ER doctors talk winter and snowstorm safety
Emergency rooms are heating up as this unforgiving winter continues to keep much of the country in a snowbound deep freeze.
Anyone looking for tips on how to avoid winter health hazards would do well to ask ER doctors in Massachusetts, where they've been coping with frigid temperatures and relentless blizzards. Emergency departments in the Boston area are seeing a steady stream of patients with a litany of winter injuries including frostbite, hypothermia, broken bones and joints, back injuries, lacerations and carbon monoxide poisoning.
Dr. Shane Kappler, an emergency medicine physician at Cambridge Health Alliance, says area hospitals are prepared to deal with whatever comes, despite the record snowfall. "We've already had pretty huge volumes of patients because influenza is pummeling northern Massachusetts," he told CBS News.
Kappler says he's started to write up basic winter safety advice into discharge plans. A patient who winds up in Kappler's ER with frostbite will receive detailed instructions on how to avoid amputation. "We tell people you have to dress properly, even cover areas you wouldn't think of such as the nose and ears."
Dr. Stuart Harris, chief of the division of wilderness medicine at Massachusetts General Hospital, is concerned about another seasonal trend: snow blower injuries. A few years ago, Harris noticed he consistently saw about 2 to 5 patients with mangled fingers or hands after each winter storm.
"They end up down a digit or even five, even if the snow blower is off," Harris told CBS News. "It's inevitably their dominant -- usually their right hand -- that they're sticking into these things."

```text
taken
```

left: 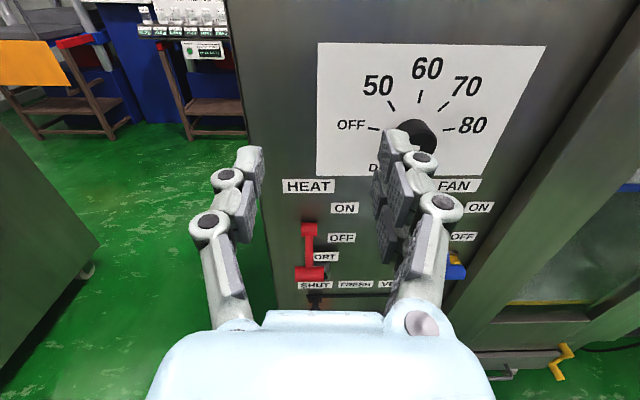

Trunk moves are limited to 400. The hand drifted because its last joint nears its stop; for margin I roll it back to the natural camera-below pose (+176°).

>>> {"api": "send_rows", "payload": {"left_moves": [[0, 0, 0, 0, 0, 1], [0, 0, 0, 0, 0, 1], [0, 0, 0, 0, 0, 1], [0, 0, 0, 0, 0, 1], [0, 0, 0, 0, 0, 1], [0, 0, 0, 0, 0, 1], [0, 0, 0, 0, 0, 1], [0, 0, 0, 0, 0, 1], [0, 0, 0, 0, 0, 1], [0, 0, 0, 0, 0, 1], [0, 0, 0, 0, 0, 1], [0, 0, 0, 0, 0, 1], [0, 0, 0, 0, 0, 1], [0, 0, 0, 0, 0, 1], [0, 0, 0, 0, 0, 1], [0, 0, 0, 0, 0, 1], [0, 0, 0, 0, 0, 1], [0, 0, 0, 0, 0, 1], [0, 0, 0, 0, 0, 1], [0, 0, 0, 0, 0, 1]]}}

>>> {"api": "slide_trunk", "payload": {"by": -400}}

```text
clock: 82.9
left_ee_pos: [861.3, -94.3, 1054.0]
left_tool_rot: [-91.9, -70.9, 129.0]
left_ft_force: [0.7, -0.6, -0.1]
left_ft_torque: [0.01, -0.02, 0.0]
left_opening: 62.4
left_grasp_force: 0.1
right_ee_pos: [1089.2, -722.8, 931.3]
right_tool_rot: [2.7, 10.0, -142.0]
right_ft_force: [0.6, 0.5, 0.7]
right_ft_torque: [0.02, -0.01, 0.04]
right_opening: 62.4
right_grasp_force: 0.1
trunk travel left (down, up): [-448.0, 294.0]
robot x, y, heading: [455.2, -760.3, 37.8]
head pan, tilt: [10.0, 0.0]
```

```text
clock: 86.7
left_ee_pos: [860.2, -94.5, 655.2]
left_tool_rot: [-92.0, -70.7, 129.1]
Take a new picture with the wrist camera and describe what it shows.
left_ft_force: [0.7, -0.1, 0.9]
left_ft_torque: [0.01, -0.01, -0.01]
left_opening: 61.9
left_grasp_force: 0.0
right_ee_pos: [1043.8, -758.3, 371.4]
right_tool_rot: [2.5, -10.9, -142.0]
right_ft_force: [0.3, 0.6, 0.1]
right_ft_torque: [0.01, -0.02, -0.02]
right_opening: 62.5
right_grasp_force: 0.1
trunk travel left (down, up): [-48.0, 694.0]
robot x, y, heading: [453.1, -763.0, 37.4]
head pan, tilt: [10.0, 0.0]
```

Harris has gone on a public health crusade and made appearances on many of Boston's local news programs to spread awareness about snow blower safety.
But even moving the snow from your driveway the old-fashioned way, with a shovel, comes with serious risk. Snow-shoveling induced cardiac arrest occurs much more frequently than you'd think. After a recent blizzard in Chicago, more than a dozen deaths were blamed on heart attacks while shoveling.
"Snow shoveling is a gym exercise, it's aerobic activity," said Kappler. "If you're not making it to the gym a few times a week now, then shoveling is going to be a large physiological stress on your body. Push the snow, don't lift it."
Some doctors recommend people over age 55 and those with heart conditions avoid snow shoveling entirely.
However, no matter how many precautions you take, this time of year simply walking down the street on an icy day can end in a trip to the ER.
Dr. Antonio Dajer, director of the emergency department at the New York-Presbyterian hospital campus in Lower Manhattan, says he's seen many serious arm and leg fractures in otherwise young and healthy patients, some of which actually required more than a cast or sling. Way too often, he says these injuries were avoidable. "Don't look at your cellphone," Dajer told CBS News. "Do not let yourself get distracted by anything. No heels. And keep your hands out. Have your hands free."
But all these warnings don't mean you have to stay housebound till spring -- just use common sense to help you weather the hazards of the season.
"The thing I've seen as an emergency doctor is that life will happen to you," said Kappler. "Sometimes you're just unlucky. A lot of things are out of your control. What I look at is trying to control everything you can within your sphere of influence. But even if you do all that there's still going to be sledding accidents and that's why emergency rooms exist."